start Data excerpt

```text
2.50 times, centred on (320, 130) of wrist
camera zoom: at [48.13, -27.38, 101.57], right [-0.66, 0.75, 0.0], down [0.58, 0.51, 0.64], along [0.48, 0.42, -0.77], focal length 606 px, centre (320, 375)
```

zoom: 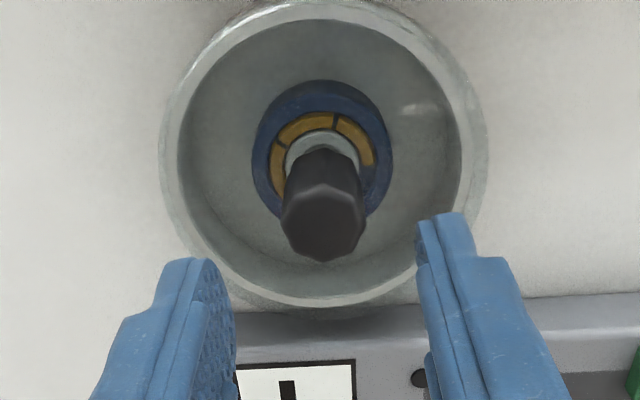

end Data excerpt

## Do this
Repeat the material above word for word, please, apart from its images.

## Answer for the task
```text
2.50 times, centred on (320, 130) of wrist
camera zoom: at [48.13, -27.38, 101.57], right [-0.66, 0.75, 0.0], down [0.58, 0.51, 0.64], along [0.48, 0.42, -0.77], focal length 606 px, centre (320, 375)
```

zoom: 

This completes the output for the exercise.